▶ _Recorded information_
◇ ◇ ◇ ◇ ◇
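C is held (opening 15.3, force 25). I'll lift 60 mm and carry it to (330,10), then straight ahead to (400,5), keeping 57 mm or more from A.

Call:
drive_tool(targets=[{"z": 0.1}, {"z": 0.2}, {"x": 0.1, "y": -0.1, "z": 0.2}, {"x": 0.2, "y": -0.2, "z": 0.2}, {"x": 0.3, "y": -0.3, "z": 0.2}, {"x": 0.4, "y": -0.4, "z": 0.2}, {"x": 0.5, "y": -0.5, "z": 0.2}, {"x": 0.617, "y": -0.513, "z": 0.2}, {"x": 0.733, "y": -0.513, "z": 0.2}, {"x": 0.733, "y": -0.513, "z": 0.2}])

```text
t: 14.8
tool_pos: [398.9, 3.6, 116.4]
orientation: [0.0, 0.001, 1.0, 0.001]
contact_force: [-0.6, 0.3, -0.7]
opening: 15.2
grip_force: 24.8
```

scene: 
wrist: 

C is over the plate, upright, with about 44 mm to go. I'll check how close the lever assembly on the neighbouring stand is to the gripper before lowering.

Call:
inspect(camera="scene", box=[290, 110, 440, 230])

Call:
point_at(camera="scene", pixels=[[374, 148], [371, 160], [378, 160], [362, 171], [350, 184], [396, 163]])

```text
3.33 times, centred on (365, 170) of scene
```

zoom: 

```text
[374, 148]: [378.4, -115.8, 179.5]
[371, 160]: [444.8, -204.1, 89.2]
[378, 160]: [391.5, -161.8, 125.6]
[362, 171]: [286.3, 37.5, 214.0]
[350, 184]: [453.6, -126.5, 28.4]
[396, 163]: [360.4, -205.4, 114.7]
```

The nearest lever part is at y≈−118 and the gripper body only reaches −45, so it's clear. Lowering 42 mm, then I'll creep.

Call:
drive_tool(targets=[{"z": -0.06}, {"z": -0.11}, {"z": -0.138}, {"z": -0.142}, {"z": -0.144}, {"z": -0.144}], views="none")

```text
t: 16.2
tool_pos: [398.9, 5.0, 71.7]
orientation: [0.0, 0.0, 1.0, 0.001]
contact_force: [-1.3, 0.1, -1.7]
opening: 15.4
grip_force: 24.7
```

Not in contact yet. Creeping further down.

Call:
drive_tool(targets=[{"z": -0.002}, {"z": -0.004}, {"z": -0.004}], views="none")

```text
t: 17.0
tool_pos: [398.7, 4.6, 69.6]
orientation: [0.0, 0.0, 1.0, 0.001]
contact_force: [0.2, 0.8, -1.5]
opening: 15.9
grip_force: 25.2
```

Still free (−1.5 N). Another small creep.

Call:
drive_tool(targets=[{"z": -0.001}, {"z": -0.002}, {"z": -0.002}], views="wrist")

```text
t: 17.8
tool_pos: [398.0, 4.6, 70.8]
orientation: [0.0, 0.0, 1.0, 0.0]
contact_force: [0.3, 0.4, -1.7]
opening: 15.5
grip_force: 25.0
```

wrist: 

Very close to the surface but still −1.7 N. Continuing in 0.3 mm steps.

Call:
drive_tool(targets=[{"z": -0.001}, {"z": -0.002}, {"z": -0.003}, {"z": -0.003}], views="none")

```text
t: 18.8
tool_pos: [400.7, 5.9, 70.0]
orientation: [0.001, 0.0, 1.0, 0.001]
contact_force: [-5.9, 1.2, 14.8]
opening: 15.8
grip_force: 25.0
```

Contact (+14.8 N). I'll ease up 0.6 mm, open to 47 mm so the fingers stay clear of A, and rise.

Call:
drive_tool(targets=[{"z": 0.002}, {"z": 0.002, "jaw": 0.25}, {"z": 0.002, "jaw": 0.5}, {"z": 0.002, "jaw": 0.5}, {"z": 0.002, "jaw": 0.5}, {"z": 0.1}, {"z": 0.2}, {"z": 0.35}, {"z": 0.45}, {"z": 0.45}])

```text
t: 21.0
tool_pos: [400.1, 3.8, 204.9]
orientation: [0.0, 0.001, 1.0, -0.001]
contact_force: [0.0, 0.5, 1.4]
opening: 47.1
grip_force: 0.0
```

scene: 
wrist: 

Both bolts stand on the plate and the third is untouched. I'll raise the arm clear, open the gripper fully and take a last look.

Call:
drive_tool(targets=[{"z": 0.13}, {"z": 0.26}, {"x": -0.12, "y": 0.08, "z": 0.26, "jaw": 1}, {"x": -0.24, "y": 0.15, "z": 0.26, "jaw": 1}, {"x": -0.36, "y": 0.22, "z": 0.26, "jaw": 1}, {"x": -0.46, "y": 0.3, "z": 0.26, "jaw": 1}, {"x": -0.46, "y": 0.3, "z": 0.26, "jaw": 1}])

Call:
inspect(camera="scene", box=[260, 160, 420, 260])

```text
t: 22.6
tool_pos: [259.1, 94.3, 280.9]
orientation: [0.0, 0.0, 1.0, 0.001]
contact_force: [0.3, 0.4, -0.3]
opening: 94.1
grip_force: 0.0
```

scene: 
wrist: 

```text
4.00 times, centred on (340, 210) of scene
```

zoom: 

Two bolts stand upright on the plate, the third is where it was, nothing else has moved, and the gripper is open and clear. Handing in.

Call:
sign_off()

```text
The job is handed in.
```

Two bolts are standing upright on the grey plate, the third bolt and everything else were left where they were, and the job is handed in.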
◇ ◇ ◇ ◇ ◇
▶ _Written task 1_
Repeat the span of the provided text whose first words are "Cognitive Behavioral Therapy" and whose last words are "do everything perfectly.".
▶ _Written task 2_
Continue the provided text that opens with "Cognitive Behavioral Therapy".

▶ _Provided text_
◇ ◇ ◇ ◇ ◇
Cognitive Behavioral Therapy
Equating Being Perfect With Being Loved
If you are a perfectionist, a psychoanalytic reason why is that you may have come to equate being perfect with being loved in your family of origin, and of course in order to be perfect you had to do everything perfectly.
This situation is difficult because instead of congratulating yourself on your many successes you tend to get down on yourself for missing the mark, which happens all the time because approaching perfection is tough. You put a lot of undue pressure on yourself and the result is not being very happy in your life.
The thing is that, going back to our psychoanalytic idea at the top, you deserve to be loved for being you not for being perfect all the time. This starts with your attitude towards yourself. One way that CBT therapists help their perfectionistic clients is by getting them to think about being more flexible with their self-imposed inflexible standards, saying to themselves “If I do this next thing perfectly that would be great, but if I don’t it’s not the end of the world.”
◇ ◇ ◇ ◇ ◇
▶ _Task answer 1_
Cognitive Behavioral Therapy
Equating Being Perfect With Being Loved
If you are a perfectionist, a psychoanalytic reason why is that you may have come to equate being perfect with being loved in your family of origin, and of course in order to be perfect you had to do everything perfectly.

▶ _Task answer 2_
Relaxing perfectionistic standards doesn’t mean ceasing to try hard, it just means cutting yourself a break. Human growth can be a really positive experience when you’re drawn forward by what you love rather than driven by what you fear, when you positively reinforce yourself for your many successes, excited to build upon them even more, rather than negatively reinforce yourself for your supposed failures, anxiously trying to avoid them and getting down on yourself for them.
The fact is that if you’re really concerned about being perfect at everything you probably are a very talented person. If not you would have given up the fight long ago since you pretty much never would have approached anyone’s standards of perfection. But you can take all that talent, all those potentialities inside of you, and be joyful about developing them instead of having that constant pressure flitting at the edge of your conscious thought telling you that you’re just not good enough, that if you don’t do this next thing perfectly you’re not worthy of love.